Citing rules against “news distortion” and “broadcast hoaxes,” Carr repeated that “there’s actions we can take on licensed broadcasters. And frankly, I think it’s really past time that a lot of these licensed broadcasters themselves push back on Comcast and Disney and say, ‘Listen, we are going to preempt, we are not going to run Kimmel anymore until you straighten this out, because we, a licensed broadcaster, are running the possibility of fines or license revocation from the FCC if we continue to run content that ends up being a pattern of news distortion.’”

This is not how any pre-Carr FCC in recent memory (or arguably before that) has defined the “public interest” requirement. If the issue is a “narrow partisan circus,” the highly partisan Fox — whose news division settled a massive defamation suit for lying about voting machine companies in 2023 — has been a stolid fixture on TV stations across the country for decades. Carr invoked rules against “news distortion” and “broadcast hoaxes,” neither of which makes logical sense as a charge against Kimmel. The bar for stripping a license is typically high — a rare example is the 1989 revocation of aggressively pro-segregationist station WLBT, which among other things, blacked out broadcasts involving civil rights.

Some commentators on the left have pushed for the FCC to do what Carr threatened, just with Fox instead of ABC, particularly after the defamation settlement. But the FCC has never pulled a station’s license as a result of this urging, and in 2019 Carr decried even Democratic commissioner Jessica Rosenworcel’s suggestion they crack down on TV and radio e-cigarette ads, saying the FCC “does not have a roving mandate to police speech in the name of the ‘public interest.’”

Carr’s statement on Wednesday was unambiguous: ABC-affiliated TV stations needed to stop airing Kimmel’s show ASAP, or they could be fined or lose their license. And the stations’ parent companies were listening. Nexstar, which owns around 200 stations and reaches roughly 39 percent of US households, said quickly that it would no longer air Jimmy Kimmel Live. So did fellow giant Sinclair Broadcast Group.

Those companies, particularly Nexstar, have reasons beyond station licensing to keep Carr happy. Nexstar is pushing for a $6.2 million merger with broadcaster Tegna that would require the FCC to loosen the rules on TV station consolidation, something CEO Perry Sook has expressed hope that Trump’s “deregulatory moment” will enable.

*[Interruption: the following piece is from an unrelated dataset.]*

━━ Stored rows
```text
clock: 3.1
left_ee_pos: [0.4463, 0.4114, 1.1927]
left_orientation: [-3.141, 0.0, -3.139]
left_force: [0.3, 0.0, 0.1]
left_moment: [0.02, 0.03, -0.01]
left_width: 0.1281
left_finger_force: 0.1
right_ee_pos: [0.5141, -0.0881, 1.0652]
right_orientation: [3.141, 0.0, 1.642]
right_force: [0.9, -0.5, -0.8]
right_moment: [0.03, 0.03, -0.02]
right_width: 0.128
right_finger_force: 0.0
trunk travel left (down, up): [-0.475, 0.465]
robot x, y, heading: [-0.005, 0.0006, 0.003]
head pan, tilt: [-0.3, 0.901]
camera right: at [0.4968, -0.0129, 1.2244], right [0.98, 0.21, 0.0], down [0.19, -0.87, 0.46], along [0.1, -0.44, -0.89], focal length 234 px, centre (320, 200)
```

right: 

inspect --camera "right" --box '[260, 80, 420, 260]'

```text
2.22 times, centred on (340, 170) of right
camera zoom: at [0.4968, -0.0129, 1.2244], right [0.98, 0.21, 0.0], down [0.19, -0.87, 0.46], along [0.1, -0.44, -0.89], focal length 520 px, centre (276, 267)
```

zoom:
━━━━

Carr has shown himself willing to slow-walk deals with companies that earn his ire. A merger between Paramount and Skydance was not approved until Paramount subsidiary CBS agreed to pay $16 million to resolve a blatantly frivolous lawsuit filed by Trump. It proceeded on the grounds that Skydance promote a “diversity of viewpoints from across the political and ideological spectrum” and employ an ombudsman who would “receive and evaluate any complaints of bias or other concerns involving CBS.” CBS also ended the show of Kimmel’s fellow late-night host Stephen Colbert, a decision CBS called financial that was nonetheless widely seen as a concession to Trump — and that was celebrated by Carr.

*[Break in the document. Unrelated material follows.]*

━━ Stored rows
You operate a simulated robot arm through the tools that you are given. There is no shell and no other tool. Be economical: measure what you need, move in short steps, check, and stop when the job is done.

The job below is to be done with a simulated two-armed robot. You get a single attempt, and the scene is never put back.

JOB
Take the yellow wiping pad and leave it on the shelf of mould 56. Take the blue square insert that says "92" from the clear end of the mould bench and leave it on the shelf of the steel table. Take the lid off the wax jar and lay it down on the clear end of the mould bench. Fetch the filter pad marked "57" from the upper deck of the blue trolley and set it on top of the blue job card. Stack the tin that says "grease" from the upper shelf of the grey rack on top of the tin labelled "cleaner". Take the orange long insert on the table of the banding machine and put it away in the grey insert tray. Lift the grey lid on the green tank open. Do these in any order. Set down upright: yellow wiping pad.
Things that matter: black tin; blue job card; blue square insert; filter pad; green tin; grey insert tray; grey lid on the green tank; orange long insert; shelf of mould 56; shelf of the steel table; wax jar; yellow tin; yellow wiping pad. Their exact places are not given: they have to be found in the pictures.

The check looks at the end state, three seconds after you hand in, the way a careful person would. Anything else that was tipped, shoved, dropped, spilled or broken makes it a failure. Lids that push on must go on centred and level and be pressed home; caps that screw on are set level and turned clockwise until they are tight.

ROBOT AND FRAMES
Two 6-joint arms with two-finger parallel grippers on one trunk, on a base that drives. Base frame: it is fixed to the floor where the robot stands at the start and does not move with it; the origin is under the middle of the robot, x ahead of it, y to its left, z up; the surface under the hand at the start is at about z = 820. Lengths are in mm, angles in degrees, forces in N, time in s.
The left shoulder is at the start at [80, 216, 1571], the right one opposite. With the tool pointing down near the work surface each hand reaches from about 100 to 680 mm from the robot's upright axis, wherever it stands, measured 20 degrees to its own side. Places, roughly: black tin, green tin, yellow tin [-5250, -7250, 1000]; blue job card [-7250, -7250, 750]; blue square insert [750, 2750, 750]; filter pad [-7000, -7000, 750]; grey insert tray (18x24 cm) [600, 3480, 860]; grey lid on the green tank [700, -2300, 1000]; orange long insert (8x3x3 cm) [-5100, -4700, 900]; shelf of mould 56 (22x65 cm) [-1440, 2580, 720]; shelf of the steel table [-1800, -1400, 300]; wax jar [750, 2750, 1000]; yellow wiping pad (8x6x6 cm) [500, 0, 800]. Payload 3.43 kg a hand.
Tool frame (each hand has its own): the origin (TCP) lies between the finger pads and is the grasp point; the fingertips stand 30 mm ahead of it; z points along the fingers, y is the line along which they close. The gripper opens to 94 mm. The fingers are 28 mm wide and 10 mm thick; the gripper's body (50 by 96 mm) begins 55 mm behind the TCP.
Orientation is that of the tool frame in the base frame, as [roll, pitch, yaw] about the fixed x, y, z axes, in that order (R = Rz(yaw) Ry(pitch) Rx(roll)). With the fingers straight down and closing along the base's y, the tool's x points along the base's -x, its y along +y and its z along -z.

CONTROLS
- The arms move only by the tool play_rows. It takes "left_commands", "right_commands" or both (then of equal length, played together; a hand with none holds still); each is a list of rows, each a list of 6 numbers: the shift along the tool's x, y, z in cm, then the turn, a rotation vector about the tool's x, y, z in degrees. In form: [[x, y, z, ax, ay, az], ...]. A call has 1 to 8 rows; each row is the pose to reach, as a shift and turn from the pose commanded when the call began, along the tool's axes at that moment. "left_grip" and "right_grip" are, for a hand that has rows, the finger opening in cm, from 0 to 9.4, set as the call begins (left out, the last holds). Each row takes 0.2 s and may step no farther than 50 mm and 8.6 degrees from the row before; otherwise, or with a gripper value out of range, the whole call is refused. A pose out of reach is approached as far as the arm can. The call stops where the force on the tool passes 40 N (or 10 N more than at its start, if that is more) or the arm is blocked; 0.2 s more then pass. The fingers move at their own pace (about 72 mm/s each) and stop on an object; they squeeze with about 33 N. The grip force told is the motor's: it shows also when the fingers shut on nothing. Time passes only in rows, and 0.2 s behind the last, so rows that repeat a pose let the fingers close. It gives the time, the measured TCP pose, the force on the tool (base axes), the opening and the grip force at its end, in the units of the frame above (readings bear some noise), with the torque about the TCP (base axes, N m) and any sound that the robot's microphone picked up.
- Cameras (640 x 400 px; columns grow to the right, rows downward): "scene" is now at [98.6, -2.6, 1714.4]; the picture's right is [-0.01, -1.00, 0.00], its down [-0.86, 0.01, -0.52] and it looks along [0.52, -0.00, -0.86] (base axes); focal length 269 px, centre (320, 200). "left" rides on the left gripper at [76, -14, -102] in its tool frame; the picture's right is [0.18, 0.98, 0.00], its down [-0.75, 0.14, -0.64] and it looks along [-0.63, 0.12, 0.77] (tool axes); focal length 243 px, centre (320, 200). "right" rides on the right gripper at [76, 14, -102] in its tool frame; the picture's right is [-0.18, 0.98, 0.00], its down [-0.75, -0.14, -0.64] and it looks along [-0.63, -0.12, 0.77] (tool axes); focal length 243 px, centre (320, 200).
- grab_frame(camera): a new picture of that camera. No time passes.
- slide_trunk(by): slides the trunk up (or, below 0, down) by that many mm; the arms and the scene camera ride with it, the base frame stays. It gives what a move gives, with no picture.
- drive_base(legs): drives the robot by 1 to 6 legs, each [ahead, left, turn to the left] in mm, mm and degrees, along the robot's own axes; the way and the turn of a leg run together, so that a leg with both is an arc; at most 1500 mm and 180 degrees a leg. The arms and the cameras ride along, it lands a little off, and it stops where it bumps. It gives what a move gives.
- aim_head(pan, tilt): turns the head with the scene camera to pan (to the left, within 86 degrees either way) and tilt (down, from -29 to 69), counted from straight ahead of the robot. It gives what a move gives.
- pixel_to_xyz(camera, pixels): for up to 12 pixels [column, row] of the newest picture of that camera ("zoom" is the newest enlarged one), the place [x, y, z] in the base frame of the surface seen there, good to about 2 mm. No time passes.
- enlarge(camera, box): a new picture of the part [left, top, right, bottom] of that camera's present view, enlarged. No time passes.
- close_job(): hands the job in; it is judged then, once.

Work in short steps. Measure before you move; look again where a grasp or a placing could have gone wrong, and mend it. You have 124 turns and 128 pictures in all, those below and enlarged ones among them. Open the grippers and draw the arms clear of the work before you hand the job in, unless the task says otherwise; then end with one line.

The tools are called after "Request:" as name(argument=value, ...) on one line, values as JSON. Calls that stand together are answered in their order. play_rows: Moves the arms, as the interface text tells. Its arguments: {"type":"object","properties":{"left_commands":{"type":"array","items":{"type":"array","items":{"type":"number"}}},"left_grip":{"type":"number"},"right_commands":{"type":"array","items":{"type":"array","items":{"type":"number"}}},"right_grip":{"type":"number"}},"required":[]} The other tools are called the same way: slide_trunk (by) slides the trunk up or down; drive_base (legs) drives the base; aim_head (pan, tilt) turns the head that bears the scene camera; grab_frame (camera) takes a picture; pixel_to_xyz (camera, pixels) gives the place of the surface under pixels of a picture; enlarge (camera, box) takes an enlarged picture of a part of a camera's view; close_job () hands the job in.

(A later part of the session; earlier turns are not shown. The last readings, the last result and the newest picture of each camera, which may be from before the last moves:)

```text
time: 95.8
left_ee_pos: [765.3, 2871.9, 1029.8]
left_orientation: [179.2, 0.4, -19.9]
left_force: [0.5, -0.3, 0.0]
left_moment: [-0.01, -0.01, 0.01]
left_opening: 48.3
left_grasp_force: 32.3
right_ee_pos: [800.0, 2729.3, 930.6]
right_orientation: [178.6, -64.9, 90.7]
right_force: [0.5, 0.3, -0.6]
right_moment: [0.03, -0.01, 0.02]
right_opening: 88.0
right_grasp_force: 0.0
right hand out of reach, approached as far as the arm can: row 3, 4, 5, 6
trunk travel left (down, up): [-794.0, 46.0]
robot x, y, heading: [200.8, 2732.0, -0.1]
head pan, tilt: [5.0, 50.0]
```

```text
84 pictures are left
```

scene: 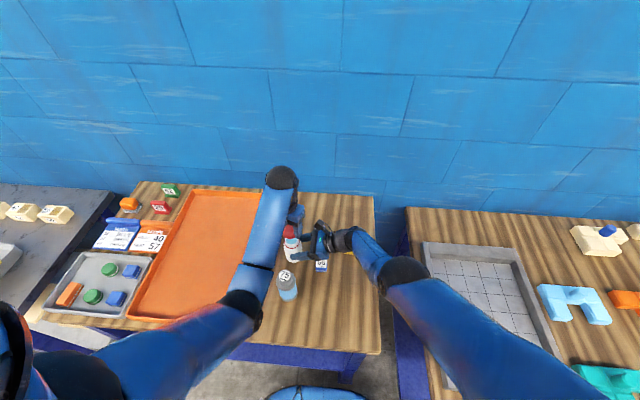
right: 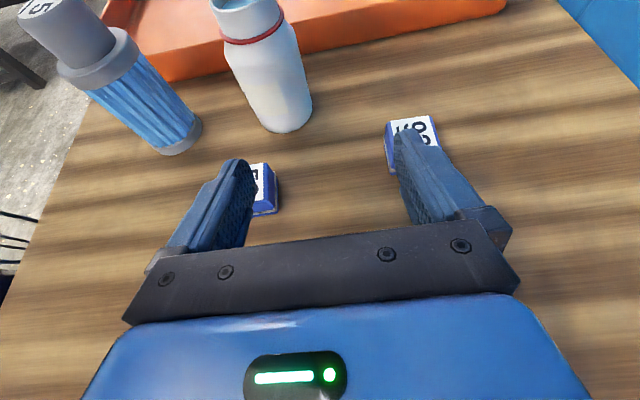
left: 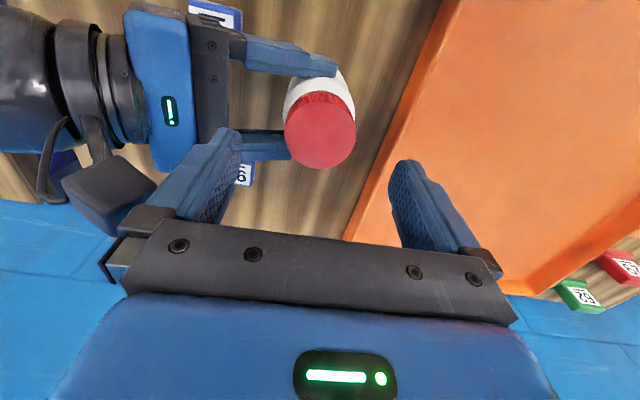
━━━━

The pressure from Carr, Sinclair, and Nexstar quickly reached ABC, which made a terse announcement it had pulled Kimmel’s show off the air. Outlets with inside sources have indicated this wasn’t because of public outrage or because Kimmel’s bosses found the remarks inappropriate — Rolling Stone reports that “multiple execs felt that Kimmel had not actually said anything over the line.” Instead, they were “pissing themselves” over the threat of Trump administration retaliation, one source said.

Disney, too, has pressure points beyond broadcast license fines. The FCC chair has previously threatened to investigate it for having (non-“ideological,” of course) diversity programs. And as Oliver Darcy of Status notes, the company is “working to complete a high-stakes deal with the NFL, one that is crucial to the future of ESPN” and requires regulatory approval from the Department of Justice. Trump incidentally told an ABC journalist this week that the DOJ might “come after ABC” for “hate” offenses, responding to questions about a “hate speech” crackdown declared by Attorney General Pam Bondi after Kirk’s death.

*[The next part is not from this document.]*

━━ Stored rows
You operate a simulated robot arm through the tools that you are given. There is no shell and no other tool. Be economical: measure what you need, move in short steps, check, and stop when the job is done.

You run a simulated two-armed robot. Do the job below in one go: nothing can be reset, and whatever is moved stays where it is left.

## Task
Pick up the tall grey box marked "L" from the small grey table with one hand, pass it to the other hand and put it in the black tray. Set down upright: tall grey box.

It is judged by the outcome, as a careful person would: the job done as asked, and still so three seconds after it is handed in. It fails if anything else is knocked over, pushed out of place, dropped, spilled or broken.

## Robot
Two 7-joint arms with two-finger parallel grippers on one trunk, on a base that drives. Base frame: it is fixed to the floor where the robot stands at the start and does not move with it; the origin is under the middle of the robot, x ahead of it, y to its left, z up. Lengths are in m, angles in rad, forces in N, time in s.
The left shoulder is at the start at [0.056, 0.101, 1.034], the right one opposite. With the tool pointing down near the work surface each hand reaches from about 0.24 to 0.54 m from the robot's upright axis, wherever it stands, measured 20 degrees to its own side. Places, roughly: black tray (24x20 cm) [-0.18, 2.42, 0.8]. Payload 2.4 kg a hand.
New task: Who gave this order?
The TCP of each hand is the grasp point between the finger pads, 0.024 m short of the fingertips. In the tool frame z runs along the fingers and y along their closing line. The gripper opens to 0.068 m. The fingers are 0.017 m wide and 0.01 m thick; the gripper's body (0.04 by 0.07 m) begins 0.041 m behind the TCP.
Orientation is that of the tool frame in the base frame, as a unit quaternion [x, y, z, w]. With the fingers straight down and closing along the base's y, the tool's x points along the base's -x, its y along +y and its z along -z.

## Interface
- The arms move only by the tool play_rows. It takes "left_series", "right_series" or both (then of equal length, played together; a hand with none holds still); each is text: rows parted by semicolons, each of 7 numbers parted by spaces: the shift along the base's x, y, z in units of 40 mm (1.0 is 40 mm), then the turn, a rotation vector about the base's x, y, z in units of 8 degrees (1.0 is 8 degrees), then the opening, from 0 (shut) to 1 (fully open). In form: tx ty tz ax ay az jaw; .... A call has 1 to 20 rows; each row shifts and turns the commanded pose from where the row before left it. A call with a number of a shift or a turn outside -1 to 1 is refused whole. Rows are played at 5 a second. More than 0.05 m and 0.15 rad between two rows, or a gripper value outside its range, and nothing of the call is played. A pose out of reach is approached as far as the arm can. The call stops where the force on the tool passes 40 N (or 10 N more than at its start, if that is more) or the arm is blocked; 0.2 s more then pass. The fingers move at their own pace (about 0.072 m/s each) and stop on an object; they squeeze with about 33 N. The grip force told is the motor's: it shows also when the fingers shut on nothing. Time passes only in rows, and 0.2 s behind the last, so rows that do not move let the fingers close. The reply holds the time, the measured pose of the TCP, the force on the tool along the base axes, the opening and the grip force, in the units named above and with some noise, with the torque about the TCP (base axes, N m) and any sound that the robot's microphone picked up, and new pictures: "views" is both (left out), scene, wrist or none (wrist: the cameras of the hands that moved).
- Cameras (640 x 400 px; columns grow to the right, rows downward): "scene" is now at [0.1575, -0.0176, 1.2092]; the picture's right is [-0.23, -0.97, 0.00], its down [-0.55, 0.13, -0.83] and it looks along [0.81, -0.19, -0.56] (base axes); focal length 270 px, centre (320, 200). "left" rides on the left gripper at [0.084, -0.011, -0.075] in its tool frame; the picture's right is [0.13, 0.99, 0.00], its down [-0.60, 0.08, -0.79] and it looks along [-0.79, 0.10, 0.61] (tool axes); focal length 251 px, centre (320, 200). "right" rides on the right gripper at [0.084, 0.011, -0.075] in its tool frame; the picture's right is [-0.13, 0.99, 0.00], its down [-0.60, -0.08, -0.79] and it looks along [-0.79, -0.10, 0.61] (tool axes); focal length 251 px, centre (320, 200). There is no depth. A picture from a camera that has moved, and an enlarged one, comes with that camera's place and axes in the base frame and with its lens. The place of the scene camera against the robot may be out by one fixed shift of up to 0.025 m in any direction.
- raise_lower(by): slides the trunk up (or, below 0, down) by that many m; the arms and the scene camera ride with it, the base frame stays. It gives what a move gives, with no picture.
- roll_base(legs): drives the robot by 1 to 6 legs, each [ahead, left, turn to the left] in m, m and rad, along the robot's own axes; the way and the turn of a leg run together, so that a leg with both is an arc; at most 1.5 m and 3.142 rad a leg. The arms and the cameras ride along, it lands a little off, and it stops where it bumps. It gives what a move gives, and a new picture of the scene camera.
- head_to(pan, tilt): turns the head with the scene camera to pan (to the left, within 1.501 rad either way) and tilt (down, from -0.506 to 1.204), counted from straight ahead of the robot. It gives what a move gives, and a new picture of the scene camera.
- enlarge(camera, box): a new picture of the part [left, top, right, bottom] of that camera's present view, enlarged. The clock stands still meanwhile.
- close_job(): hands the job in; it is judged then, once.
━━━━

Under the First Amendment, a government official like Carr is allowed to call Kimmel talentless or unfunny. He’s allowed to say Kimmel shouldn’t be on the air. He’s not allowed to accompany this with a clear threat backed by government authority. “The easy way or the hard way” isn’t healthy debate, it’s gangster talk. Or more precisely, government jawboning.

Even the substantially Trump-picked, overwhelmingly conservative Supreme Court has condemned something very similar to Carr’s conduct. Mike Masnick at Techdirt points out that a ruling last year, in the case NRA v. Vullo, declared flatly that “the First Amendment prohibits government officials from relying on the ‘threat of invoking legal sanctions and other means of coercion . . . to achieve the suppression’ of disfavored speech.” That’s true even if they do so through intermediaries like Nexstar rather than attacking the speaker directly.

Disney, of course, didn’t have to bow to a clearly unconstitutional threat. CEO Bob Iger and Disney Entertainment chief Dana Walden, according to Status, were among the latest powerful figures who made a cowardly decision to appease Carr and Trump rather than stand up for themselves and their employees in public and, if necessary, in court.

But even if there’s plenty of blame to go around, Carr’s threat is impossible to ignore — and the implicit comparisons to conservative provocateurs being banned on social media, or commentators being fired after outcry for a hateful statement, or any other example of alleged “cancel culture,” off-base. Whatever the underlying offense, this isn’t a private company independently making a business judgment about its public image and financial interests. It’s a government official inserting himself into the process of making entertainment, decreeing what a comedian is allowed to say.

Carr and Johnson aren’t denying the pressure campaign. Carr responded to a request for comment from Status with a grinning emoji and thanked Nexstar on X for “doing the right thing.” Johnson crowed on X that he had “ended Jimmy Kimmel’s career” by bringing Carr on to “announce investigations into ABC and Disney.”
It’s unclear whether Kimmel will come back on the air at some point — but either way, the Trump administration’s war on free speech is still going strong.